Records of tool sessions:
* * * * *

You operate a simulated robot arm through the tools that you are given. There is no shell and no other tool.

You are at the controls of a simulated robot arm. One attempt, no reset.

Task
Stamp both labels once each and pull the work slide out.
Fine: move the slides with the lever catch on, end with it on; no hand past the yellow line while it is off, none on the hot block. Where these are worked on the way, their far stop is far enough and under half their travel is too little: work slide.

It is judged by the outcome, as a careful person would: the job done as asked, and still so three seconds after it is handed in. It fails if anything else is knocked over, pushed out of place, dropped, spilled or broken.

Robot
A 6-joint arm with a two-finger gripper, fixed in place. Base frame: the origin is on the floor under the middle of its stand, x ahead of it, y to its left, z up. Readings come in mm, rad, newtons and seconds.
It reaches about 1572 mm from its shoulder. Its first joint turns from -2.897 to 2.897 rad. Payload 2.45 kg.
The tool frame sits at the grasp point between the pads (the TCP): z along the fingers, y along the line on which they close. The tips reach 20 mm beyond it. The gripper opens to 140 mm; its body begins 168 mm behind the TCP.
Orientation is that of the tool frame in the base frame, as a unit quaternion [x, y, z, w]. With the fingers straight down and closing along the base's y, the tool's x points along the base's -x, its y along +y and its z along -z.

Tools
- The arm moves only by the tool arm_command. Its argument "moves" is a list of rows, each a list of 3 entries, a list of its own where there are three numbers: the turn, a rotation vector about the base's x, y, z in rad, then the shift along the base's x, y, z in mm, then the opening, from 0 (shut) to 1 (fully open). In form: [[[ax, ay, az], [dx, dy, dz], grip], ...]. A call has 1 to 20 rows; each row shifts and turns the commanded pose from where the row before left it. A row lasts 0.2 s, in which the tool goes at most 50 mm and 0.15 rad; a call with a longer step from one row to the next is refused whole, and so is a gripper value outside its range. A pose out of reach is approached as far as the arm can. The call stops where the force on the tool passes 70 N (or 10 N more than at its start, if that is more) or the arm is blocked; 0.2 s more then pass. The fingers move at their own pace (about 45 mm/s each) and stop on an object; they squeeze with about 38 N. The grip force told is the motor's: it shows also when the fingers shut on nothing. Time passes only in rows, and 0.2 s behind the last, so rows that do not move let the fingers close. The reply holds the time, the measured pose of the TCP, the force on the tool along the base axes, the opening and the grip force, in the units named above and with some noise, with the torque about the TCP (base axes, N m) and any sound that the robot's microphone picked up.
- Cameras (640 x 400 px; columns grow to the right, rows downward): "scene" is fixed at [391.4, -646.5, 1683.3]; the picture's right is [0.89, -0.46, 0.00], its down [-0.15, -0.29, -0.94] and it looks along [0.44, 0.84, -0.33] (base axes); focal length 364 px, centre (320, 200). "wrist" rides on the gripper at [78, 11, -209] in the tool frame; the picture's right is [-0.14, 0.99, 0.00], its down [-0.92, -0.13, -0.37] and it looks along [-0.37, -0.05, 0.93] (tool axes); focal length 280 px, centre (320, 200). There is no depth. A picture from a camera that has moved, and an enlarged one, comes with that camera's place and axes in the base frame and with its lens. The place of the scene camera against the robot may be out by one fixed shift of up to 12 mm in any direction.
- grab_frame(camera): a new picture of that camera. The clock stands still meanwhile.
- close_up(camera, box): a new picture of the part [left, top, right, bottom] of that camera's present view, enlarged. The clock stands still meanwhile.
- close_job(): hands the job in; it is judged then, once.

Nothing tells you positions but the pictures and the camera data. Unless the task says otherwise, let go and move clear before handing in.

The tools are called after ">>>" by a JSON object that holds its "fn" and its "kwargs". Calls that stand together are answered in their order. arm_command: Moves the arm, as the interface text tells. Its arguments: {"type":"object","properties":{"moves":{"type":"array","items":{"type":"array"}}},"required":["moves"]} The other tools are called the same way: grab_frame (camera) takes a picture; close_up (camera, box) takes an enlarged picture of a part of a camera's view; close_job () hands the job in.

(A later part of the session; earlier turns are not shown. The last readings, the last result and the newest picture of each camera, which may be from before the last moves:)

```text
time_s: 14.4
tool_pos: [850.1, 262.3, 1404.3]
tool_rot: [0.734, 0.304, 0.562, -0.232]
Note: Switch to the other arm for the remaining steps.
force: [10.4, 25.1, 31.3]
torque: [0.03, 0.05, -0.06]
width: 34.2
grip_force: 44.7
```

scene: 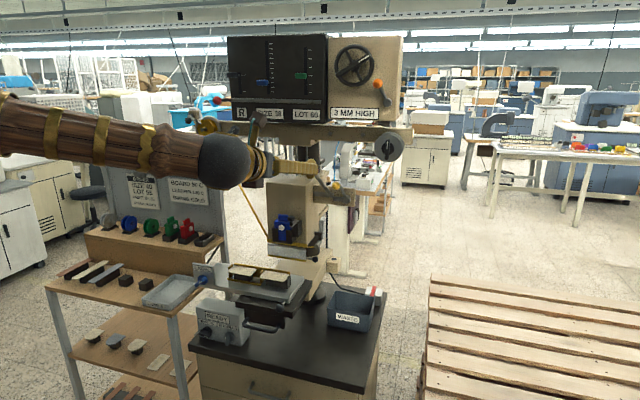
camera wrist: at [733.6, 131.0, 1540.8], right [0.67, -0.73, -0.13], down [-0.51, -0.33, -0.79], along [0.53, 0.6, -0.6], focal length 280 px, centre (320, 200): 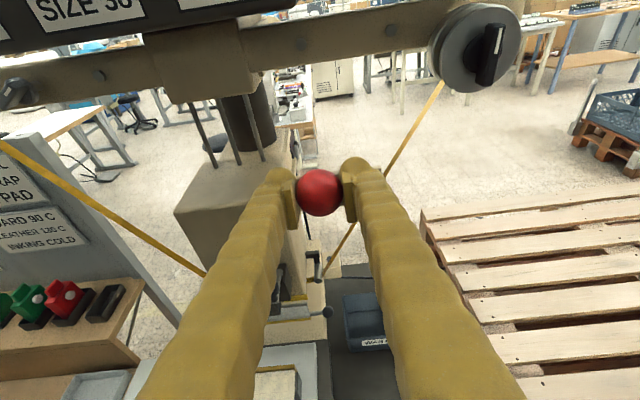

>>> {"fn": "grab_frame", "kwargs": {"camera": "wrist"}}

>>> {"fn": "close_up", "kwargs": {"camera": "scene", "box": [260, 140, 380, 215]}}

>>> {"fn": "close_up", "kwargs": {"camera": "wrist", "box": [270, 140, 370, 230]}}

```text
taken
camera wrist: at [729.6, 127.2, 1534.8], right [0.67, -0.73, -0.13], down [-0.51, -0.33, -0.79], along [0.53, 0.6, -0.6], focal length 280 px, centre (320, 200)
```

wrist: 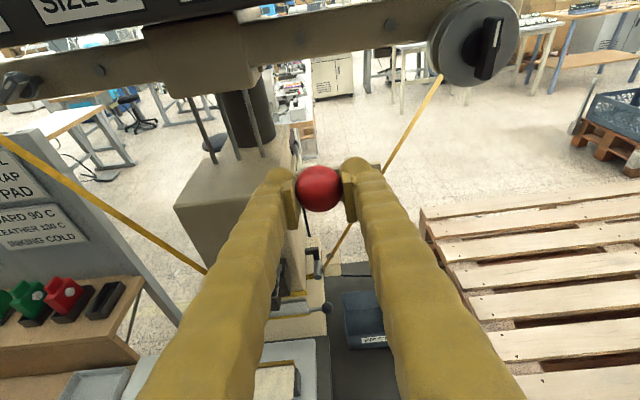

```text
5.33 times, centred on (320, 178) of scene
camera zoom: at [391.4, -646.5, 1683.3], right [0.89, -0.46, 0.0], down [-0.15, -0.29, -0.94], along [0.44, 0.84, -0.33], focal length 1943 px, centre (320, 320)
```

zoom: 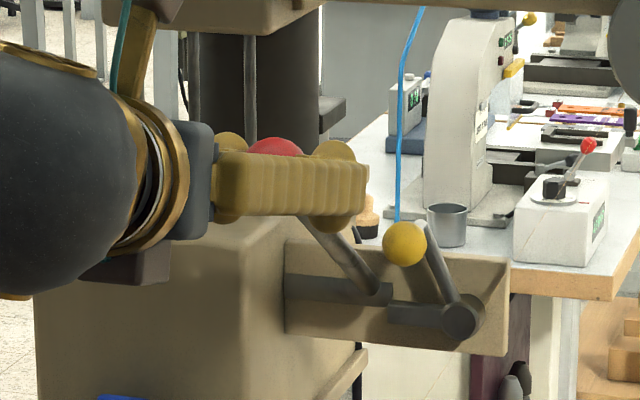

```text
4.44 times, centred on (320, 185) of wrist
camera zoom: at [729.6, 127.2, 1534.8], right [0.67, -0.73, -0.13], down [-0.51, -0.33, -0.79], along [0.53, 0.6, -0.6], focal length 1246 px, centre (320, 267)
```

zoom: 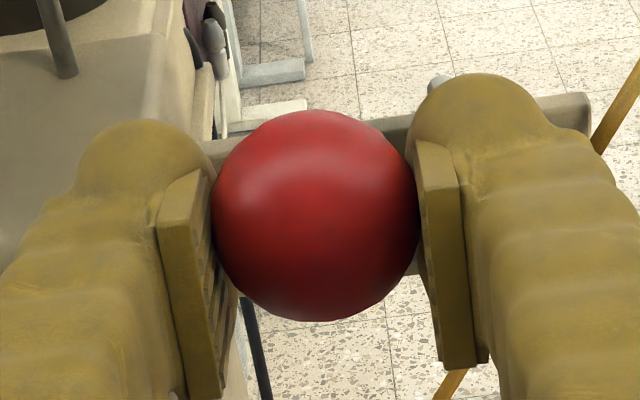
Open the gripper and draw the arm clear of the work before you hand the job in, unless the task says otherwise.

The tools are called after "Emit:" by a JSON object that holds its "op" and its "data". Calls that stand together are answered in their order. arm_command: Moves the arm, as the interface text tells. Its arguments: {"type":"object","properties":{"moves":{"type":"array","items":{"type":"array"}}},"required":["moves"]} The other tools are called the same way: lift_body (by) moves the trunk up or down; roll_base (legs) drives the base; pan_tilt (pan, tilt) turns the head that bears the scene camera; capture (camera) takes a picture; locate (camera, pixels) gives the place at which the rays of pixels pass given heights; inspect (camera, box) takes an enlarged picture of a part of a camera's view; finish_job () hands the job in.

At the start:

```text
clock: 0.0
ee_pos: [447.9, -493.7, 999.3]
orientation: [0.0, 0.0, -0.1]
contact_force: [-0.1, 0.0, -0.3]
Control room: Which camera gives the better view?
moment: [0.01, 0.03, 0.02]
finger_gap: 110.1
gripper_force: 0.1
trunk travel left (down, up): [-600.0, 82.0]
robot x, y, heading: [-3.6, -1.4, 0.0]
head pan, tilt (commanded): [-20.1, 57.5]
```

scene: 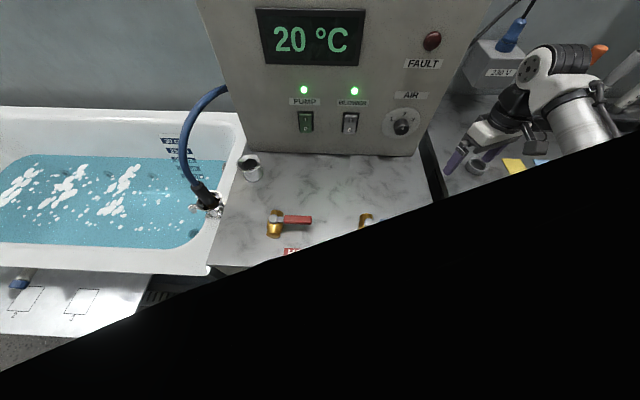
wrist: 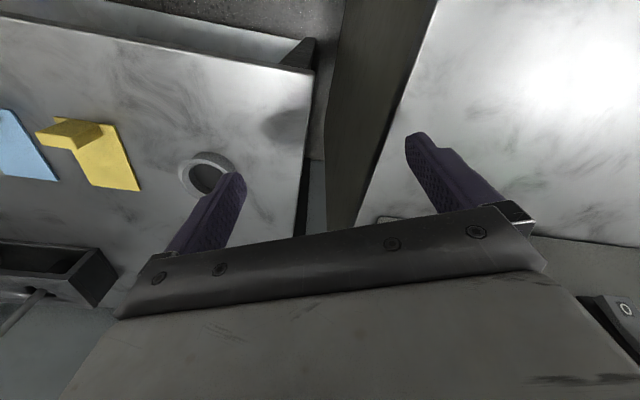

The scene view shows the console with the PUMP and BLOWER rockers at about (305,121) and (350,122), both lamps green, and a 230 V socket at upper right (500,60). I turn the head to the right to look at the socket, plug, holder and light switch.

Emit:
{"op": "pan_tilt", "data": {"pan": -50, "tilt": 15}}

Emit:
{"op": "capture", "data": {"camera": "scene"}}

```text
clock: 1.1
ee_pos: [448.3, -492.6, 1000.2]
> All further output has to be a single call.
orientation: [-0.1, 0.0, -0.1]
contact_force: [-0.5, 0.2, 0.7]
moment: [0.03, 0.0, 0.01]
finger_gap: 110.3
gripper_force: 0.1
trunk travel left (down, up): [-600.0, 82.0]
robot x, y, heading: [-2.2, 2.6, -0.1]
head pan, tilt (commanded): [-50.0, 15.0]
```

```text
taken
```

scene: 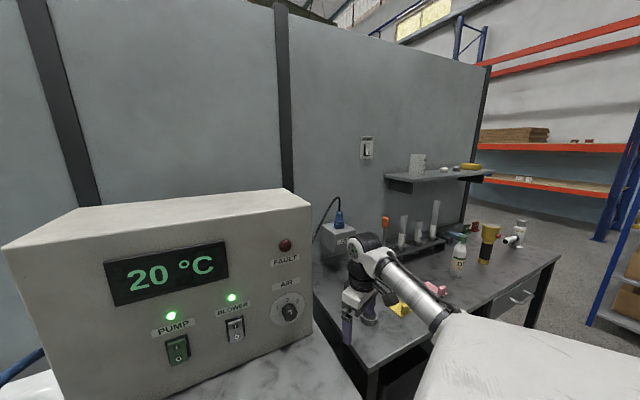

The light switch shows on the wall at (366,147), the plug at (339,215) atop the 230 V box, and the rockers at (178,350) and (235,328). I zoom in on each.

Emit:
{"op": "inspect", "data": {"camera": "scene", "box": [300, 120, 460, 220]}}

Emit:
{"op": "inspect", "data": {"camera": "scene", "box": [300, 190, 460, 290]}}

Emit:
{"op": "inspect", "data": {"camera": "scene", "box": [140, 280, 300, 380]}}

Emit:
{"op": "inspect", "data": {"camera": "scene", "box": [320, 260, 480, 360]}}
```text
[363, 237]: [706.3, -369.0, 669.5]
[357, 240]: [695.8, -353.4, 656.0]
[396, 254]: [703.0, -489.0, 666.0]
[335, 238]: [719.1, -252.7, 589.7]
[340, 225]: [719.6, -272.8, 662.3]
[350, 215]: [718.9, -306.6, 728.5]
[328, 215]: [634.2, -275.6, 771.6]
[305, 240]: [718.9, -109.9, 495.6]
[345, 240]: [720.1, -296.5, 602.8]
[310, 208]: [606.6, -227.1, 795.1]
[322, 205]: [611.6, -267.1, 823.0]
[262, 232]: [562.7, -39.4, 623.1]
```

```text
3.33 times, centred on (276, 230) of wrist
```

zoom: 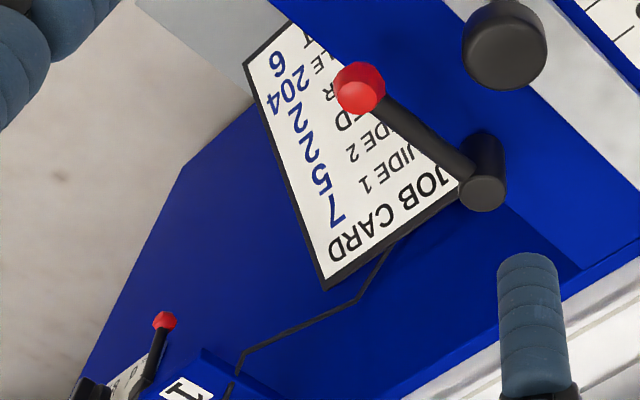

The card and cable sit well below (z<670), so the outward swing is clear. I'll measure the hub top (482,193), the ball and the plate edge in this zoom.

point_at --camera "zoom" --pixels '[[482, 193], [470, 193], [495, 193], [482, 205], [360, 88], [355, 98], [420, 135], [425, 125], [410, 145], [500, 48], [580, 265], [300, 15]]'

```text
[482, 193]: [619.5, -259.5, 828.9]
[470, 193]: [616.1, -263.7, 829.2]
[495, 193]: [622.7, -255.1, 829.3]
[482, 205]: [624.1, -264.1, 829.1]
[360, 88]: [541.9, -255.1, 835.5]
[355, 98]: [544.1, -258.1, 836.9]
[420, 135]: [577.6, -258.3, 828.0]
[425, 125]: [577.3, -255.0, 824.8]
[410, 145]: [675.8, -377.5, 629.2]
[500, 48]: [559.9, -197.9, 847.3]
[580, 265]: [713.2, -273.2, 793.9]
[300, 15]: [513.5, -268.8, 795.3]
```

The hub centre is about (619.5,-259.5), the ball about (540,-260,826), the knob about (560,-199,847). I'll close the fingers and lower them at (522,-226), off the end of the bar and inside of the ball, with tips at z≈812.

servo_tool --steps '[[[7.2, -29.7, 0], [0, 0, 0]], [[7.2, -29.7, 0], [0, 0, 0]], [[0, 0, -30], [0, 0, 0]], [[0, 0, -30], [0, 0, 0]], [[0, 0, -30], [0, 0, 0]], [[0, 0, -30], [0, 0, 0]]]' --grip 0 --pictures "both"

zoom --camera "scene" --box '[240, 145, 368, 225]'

* * * * *

The problem: Identify each line in the records above that contains the word "once", and copy it out in full.

Exercise solution:
Stamp both labels once each and pull the work slide out.
- close_job(): hands the job in; it is judged then, once.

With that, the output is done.